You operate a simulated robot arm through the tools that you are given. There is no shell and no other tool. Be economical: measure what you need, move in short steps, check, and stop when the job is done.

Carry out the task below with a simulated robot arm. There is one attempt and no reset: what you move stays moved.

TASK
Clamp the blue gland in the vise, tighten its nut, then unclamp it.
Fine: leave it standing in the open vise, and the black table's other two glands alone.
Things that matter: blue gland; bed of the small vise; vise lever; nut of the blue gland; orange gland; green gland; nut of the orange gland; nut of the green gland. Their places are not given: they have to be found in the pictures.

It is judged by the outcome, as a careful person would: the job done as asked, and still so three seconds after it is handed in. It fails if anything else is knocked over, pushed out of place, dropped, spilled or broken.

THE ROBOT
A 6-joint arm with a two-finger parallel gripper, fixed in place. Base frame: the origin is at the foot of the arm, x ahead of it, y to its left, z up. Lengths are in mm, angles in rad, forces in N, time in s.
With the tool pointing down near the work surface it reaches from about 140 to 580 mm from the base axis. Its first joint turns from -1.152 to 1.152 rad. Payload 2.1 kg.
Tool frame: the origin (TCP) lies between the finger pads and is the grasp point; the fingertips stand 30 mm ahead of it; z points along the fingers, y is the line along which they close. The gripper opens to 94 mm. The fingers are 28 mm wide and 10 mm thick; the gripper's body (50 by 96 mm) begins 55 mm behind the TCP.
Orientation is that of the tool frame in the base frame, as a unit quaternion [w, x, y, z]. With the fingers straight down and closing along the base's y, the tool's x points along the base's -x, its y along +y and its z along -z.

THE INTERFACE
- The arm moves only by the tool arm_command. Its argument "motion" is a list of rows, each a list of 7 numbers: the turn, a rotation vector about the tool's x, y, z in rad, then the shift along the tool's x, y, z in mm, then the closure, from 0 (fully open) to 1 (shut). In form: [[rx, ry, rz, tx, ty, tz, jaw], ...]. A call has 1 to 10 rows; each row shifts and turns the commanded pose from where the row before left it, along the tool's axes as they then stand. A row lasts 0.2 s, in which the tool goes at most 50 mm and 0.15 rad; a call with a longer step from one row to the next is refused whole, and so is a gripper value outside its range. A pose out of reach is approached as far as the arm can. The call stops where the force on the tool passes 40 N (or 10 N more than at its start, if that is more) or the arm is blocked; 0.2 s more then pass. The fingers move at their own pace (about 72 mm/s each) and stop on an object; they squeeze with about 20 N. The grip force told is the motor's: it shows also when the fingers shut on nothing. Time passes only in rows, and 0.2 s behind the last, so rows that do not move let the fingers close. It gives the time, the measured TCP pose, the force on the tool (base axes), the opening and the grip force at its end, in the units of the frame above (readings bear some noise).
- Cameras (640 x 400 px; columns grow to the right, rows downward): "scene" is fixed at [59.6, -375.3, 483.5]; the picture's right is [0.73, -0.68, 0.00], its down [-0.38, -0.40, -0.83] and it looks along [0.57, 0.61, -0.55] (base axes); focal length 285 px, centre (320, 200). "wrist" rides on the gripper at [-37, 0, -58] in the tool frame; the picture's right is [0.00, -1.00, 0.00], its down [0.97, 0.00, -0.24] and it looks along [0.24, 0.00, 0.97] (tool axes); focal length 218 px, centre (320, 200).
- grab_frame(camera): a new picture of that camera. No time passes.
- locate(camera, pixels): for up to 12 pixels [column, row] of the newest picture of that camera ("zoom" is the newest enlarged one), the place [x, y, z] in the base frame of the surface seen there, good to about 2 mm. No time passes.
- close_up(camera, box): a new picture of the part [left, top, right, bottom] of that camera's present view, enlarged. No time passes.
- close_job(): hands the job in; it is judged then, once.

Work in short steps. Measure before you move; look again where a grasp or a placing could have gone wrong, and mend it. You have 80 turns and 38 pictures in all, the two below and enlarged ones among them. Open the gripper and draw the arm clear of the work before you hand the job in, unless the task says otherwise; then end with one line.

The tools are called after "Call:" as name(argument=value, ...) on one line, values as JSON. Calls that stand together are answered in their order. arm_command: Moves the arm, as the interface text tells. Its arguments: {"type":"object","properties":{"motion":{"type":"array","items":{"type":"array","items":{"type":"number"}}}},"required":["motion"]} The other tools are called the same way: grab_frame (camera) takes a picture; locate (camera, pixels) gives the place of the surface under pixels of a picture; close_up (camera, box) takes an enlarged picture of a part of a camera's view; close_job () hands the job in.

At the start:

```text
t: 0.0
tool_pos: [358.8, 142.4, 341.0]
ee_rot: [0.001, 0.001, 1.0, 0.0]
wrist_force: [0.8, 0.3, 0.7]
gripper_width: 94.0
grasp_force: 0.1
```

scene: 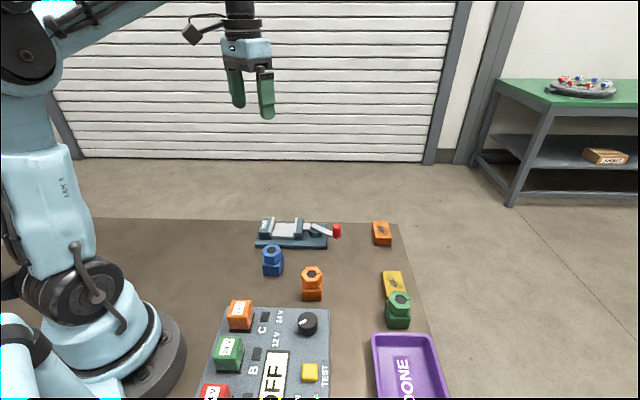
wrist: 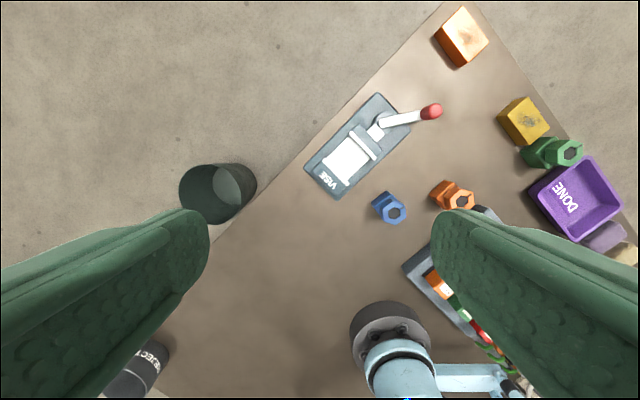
=-=-=
• WORK INSTRUCTIONS
The data above needs to be retyped exactly, with the images left out. Put each line that is not blank into a JSON list as a string.

• ANSWER TO THIS TASK
[
  "You operate a simulated robot arm through the tools that you are given. There is no shell and no other tool. Be economical: measure what you need, move in short steps, check, and stop when the job is done.",
  "Carry out the task below with a simulated robot arm. There is one attempt and no reset: what you move stays moved.",
  "TASK",
  "Clamp the blue gland in the vise, tighten its nut, then unclamp it.",
  "Fine: leave it standing in the open vise, and the black table's other two glands alone.",
  "Things that matter: blue gland; bed of the small vise; vise lever; nut of the blue gland; orange gland; green gland; nut of the orange gland; nut of the green gland. Their places are not given: they have to be found in the pictures.",
  "It is judged by the outcome, as a careful person would: the job done as asked, and still so three seconds after it is handed in. It fails if anything else is knocked over, pushed out of place, dropped, spilled or broken.",
  "THE ROBOT",
  "A 6-joint arm with a two-finger parallel gripper, fixed in place. Base frame: the origin is at the foot of the arm, x ahead of it, y to its left, z up. Lengths are in mm, angles in rad, forces in N, time in s.",
  "With the tool pointing down near the work surface it reaches from about 140 to 580 mm from the base axis. Its first joint turns from -1.152 to 1.152 rad. Payload 2.1 kg.",
  "Tool frame: the origin (TCP) lies between the finger pads and is the grasp point; the fingertips stand 30 mm ahead of it; z points along the fingers, y is the line along which they close. The gripper opens to 94 mm. The fingers are 28 mm wide and 10 mm thick; the gripper's body (50 by 96 mm) begins 55 mm behind the TCP.",
  "Orientation is that of the tool frame in the base frame, as a unit quaternion [w, x, y, z]. With the fingers straight down and closing along the base's y, the tool's x points along the base's -x, its y along +y and its z along -z.",
  "THE INTERFACE",
  "- The arm moves only by the tool arm_command. Its argument \"motion\" is a list of rows, each a list of 7 numbers: the turn, a rotation vector about the tool's x, y, z in rad, then the shift along the tool's x, y, z in mm, then the closure, from 0 (fully open) to 1 (shut). In form: [[rx, ry, rz, tx, ty, tz, jaw], ...]. A call has 1 to 10 rows; each row shifts and turns the commanded pose from where the row before left it, along the tool's axes as they then stand. A row lasts 0.2 s, in which the tool goes at most 50 mm and 0.15 rad; a call with a longer step from one row to the next is refused whole, and so is a gripper value outside its range. A pose out of reach is approached as far as the arm can. The call stops where the force on the tool passes 40 N (or 10 N more than at its start, if that is more) or the arm is blocked; 0.2 s more then pass. The fingers move at their own pace (about 72 mm/s each) and stop on an object; they squeeze with about 20 N. The grip force told is the motor's: it shows also when the fingers shut on nothing. Time passes only in rows, and 0.2 s behind the last, so rows that do not move let the fingers close. It gives the time, the measured TCP pose, the force on the tool (base axes), the opening and the grip force at its end, in the units of the frame above (readings bear some noise).",
  "- Cameras (640 x 400 px; columns grow to the right, rows downward): \"scene\" is fixed at [59.6, -375.3, 483.5]; the picture's right is [0.73, -0.68, 0.00], its down [-0.38, -0.40, -0.83] and it looks along [0.57, 0.61, -0.55] (base axes); focal length 285 px, centre (320, 200). \"wrist\" rides on the gripper at [-37, 0, -58] in the tool frame; the picture's right is [0.00, -1.00, 0.00], its down [0.97, 0.00, -0.24] and it looks along [0.24, 0.00, 0.97] (tool axes); focal length 218 px, centre (320, 200).",
  "- grab_frame(camera): a new picture of that camera. No time passes.",
  "- locate(camera, pixels): for up to 12 pixels [column, row] of the newest picture of that camera (\"zoom\" is the newest enlarged one), the place [x, y, z] in the base frame of the surface seen there, good to about 2 mm. No time passes.",
  "- close_up(camera, box): a new picture of the part [left, top, right, bottom] of that camera's present view, enlarged. No time passes.",
  "- close_job(): hands the job in; it is judged then, once.",
  "Work in short steps. Measure before you move; look again where a grasp or a placing could have gone wrong, and mend it. You have 80 turns and 38 pictures in all, the two below and enlarged ones among them. Open the gripper and draw the arm clear of the work before you hand the job in, unless the task says otherwise; then end with one line.",
  "The tools are called after \"Call:\" as name(argument=value, ...) on one line, values as JSON. Calls that stand together are answered in their order. arm_command: Moves the arm, as the interface text tells. Its arguments: {\"type\":\"object\",\"properties\":{\"motion\":{\"type\":\"array\",\"items\":{\"type\":\"array\",\"items\":{\"type\":\"number\"}}}},\"required\":[\"motion\"]} The other tools are called the same way: grab_frame (camera) takes a picture; locate (camera, pixels) gives the place of the surface under pixels of a picture; close_up (camera, box) takes an enlarged picture of a part of a camera's view; close_job () hands the job in.",
  "At the start:",
  "```text",
  "t: 0.0",
  "tool_pos: [358.8, 142.4, 341.0]",
  "ee_rot: [0.001, 0.001, 1.0, 0.0]",
  "wrist_force: [0.8, 0.3, 0.7]",
  "gripper_width: 94.0",
  "grasp_force: 0.1",
  "```",
  "scene: ",
  "wrist: "
]